Fall Nutrition GuidePosted: September 9, 2013
By Lizzie Myers, September 9, 2013
The beach-going, bike riding, pool-hopping days of summer are quickly coming to an end and we must prepare for the crisp air and short days of autumn. With autumn comes hot cider, huge turkey dinners, and rich stews. It’s no wonder why people eat an average of 200 calories more per day in the fall than they do in the summer. There are many possibilities to explain this occurrence. For some, the darker days triggers seasonal affective disorder, causing a higher consumption of carbs. Overeating may also be a biological reaction to the colder weather because as the food metabolizes, heat is generated. Whatever the reason is, you can avoid those extra winter pounds and still enjoy the delicious foods that fall has to offer!
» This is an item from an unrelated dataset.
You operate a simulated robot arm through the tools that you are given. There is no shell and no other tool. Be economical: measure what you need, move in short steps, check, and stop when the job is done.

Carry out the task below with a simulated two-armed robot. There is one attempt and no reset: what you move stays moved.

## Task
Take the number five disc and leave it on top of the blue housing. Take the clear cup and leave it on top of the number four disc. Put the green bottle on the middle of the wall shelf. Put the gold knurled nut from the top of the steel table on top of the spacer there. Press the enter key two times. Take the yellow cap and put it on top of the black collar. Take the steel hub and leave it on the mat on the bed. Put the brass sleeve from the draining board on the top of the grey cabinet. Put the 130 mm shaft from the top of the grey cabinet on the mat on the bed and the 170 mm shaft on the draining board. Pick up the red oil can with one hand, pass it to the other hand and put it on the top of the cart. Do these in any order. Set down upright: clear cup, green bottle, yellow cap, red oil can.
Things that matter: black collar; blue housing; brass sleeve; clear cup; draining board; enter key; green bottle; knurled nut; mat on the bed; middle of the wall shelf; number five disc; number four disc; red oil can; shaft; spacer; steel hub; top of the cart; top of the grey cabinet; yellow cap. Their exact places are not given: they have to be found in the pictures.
Soups and stews are the perfect meal in cooler weather, but be aware of which types may be more fattening than you think. For soup, try to avoid creamy or cheesy types. While soups like broccoli cheddar are always tempting, they are often loaded with fat and calories. Instead, try a lentil soup. This delicious alternative is low calorie and packed with fiber, protein, and nutrients. For more flavor and a kick, sprinkle in some curry powder. As for stews, the heartiest ones are the most fattening. Make sure to use plenty of vegetables while keeping the meats light.
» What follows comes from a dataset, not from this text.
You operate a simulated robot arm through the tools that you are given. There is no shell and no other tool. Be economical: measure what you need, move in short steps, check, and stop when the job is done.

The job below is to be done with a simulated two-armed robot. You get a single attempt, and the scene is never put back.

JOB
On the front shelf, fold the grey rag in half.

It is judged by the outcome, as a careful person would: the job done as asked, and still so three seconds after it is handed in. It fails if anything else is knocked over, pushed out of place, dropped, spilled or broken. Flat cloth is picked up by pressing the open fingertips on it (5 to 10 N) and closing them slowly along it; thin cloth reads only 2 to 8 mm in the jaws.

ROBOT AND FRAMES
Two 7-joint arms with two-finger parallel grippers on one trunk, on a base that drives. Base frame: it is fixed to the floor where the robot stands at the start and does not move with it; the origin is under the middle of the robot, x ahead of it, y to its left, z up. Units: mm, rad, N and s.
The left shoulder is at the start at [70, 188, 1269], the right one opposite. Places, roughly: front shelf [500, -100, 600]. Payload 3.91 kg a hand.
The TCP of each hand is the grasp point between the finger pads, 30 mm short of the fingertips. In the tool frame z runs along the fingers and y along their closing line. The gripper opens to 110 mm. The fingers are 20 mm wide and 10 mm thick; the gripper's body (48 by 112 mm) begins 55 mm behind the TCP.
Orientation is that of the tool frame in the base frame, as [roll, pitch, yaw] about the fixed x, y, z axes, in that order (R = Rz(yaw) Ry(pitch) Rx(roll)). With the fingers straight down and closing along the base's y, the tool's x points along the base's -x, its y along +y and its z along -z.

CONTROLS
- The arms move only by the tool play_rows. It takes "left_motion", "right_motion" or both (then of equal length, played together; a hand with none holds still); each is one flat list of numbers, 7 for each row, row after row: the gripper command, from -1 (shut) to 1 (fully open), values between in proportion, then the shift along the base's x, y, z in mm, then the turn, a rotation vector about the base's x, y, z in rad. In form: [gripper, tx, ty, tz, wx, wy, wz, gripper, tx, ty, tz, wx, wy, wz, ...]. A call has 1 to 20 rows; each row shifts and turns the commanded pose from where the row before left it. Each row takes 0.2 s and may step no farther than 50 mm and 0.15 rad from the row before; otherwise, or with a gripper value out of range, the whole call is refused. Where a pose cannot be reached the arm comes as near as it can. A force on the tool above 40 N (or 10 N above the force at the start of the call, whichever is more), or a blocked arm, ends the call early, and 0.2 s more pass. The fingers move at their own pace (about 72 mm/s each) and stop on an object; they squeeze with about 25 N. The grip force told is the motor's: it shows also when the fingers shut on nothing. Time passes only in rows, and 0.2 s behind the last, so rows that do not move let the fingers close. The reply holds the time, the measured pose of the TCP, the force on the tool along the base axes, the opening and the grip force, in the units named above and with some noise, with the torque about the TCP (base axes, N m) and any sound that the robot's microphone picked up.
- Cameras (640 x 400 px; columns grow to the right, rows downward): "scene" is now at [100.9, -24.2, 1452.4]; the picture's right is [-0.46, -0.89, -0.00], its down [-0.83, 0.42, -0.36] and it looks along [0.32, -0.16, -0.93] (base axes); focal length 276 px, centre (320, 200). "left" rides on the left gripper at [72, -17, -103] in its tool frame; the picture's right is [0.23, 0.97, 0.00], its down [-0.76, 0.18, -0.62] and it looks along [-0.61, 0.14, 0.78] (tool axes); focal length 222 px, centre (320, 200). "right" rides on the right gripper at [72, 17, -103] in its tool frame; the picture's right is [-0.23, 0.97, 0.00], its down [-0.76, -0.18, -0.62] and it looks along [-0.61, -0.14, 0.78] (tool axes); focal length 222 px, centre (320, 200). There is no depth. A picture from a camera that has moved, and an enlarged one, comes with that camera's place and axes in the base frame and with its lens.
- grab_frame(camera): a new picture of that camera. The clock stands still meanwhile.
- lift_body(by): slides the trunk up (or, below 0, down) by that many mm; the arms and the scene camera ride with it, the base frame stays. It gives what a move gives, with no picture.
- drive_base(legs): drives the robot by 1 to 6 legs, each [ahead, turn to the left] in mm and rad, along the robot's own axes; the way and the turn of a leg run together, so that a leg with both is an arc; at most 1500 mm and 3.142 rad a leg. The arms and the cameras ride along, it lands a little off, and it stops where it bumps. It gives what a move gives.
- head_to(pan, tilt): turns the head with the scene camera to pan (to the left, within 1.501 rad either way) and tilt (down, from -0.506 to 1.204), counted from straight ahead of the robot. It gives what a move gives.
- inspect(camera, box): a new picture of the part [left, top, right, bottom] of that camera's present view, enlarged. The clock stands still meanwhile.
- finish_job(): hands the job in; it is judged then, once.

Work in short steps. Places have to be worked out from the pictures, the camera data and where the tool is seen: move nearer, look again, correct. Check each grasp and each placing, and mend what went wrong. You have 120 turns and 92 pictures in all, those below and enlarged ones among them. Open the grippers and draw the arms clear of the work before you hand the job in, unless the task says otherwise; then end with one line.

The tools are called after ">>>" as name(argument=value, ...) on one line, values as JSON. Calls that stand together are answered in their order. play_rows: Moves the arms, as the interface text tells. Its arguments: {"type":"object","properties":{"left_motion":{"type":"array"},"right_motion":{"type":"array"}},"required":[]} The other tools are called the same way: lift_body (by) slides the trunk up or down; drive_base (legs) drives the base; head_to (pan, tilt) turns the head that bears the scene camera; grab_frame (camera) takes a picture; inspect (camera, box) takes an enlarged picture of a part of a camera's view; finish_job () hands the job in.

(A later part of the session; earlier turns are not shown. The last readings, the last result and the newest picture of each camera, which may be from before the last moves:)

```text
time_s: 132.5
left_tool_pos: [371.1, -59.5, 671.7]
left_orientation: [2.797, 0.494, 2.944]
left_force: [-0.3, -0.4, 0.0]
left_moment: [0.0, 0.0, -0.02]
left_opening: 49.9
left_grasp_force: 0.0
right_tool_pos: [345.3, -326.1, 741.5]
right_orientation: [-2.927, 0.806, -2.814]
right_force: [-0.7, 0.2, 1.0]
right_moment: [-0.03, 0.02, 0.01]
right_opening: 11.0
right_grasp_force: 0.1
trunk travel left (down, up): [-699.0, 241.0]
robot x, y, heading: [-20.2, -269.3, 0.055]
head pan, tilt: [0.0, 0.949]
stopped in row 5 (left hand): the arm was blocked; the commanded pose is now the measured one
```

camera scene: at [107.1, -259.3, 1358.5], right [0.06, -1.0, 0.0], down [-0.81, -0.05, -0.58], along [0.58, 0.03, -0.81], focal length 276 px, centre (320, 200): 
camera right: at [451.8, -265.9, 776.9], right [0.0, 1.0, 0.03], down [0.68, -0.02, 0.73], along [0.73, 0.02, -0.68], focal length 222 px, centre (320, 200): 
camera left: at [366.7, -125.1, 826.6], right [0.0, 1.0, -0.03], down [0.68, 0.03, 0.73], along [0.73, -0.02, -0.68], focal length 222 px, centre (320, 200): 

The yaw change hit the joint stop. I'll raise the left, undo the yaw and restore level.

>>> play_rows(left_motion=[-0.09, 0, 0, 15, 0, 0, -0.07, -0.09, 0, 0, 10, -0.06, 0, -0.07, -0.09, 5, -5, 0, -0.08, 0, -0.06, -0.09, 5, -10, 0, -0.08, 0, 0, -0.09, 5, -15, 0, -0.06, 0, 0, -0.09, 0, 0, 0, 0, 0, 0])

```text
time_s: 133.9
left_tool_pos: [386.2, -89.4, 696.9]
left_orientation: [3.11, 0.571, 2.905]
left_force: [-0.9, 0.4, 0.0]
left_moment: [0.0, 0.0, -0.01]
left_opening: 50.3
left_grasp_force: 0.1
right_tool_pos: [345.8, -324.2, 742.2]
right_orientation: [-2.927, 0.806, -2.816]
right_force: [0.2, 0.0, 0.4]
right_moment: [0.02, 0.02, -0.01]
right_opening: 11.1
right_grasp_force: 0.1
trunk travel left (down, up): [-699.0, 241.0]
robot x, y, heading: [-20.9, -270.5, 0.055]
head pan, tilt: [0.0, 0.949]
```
As the watermelons and blueberries begin to disappear from the fresh produce aisle, new and delicious choices emerge. Sweet potatoes, a thanksgiving favorite, are a great source of vitamin A and iron. Look for these healthy treats between September and December, just make sure to skip that gooey marshmallow topping. Another lesser-known produce is rutabaga, an egg-shaped vegetable that tastes a bit like a turnip. These veggies can be roasted with ginger or honey, or pureed into soup. Rich in fiber and vitamin C, rutabaga will keep you full and healthy!
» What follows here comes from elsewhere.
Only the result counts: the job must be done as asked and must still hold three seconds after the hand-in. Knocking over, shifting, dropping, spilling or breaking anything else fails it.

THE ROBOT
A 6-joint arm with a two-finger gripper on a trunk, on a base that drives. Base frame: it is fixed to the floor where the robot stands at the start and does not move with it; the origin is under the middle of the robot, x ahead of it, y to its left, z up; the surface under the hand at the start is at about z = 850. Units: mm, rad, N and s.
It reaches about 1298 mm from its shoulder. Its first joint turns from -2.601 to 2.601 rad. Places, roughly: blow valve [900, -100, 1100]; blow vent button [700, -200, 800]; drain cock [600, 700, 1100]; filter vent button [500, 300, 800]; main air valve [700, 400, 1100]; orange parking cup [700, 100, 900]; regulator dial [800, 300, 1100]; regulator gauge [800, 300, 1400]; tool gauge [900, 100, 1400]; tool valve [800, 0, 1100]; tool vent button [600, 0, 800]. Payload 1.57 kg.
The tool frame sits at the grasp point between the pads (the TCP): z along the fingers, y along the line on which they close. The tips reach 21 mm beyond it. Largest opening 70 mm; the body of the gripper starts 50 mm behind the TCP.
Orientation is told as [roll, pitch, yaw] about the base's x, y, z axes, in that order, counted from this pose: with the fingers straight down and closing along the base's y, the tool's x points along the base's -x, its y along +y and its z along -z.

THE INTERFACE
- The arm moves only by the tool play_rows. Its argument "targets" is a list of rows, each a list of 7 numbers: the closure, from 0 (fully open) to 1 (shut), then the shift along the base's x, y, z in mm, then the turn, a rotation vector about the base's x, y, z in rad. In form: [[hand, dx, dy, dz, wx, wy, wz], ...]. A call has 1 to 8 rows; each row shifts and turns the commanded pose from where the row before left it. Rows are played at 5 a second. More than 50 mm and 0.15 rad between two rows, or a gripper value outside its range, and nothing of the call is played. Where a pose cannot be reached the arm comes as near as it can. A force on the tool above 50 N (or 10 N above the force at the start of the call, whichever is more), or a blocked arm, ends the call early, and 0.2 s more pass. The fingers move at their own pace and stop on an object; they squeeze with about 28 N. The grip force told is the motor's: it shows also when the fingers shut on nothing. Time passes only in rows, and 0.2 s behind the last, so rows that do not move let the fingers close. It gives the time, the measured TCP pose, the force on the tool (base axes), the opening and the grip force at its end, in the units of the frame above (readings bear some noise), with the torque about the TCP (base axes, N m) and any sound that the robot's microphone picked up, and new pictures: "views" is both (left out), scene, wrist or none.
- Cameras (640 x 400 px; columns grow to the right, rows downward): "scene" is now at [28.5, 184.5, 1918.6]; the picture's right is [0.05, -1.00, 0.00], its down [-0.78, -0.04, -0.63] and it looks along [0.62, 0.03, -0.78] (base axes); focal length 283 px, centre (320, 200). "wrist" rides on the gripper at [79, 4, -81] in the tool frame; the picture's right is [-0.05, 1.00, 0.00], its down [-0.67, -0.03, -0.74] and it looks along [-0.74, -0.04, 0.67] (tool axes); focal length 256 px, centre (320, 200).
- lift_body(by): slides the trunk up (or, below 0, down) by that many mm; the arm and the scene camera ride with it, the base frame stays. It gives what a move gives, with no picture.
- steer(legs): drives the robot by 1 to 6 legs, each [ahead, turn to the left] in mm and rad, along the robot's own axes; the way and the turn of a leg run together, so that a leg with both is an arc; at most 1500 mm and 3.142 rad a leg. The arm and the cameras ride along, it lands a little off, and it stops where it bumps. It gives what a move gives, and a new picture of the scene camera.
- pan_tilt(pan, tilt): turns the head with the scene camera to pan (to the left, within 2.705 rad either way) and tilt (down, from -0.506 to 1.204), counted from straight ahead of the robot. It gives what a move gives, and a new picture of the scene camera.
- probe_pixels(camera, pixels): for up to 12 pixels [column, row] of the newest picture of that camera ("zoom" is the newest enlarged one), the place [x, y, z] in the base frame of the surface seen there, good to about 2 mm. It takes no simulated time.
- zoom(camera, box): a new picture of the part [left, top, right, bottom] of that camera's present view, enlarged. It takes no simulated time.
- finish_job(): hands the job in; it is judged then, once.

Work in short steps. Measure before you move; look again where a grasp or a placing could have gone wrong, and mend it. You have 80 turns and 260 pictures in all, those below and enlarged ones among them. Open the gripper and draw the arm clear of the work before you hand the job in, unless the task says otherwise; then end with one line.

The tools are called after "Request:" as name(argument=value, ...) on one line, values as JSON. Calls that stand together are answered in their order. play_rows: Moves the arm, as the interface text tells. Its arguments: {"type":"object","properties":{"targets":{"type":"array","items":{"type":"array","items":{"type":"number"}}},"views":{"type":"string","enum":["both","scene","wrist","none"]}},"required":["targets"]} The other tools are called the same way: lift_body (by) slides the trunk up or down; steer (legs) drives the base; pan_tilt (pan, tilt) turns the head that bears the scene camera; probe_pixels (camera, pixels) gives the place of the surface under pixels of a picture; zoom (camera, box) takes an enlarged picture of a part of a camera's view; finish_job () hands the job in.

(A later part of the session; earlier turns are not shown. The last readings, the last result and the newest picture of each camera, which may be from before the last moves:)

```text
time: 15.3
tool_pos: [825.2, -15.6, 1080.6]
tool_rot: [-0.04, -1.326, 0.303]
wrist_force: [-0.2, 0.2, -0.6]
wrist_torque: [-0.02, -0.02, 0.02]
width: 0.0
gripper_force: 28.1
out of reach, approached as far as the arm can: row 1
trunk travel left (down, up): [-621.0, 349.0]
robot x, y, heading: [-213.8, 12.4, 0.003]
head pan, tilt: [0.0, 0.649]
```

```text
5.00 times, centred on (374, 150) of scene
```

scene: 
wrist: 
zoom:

Do not get into the mindset that it is too cold to go to the gym. That is the oldest excuse in the book! While it may seem like a bigger chore to work out in the fall, remind yourself that the exercise will help to warm you up. We move around much less in the fall and winter because we spend less time outdoors, so keeping up a fitness routine will help to keep your metabolism working.
Don’t let yourself fall into that cold weather trap. Follow these tips and when May rolls around, you’ll be strutting your stuff in a swimsuit while everyone else is scrambling to get back in shape!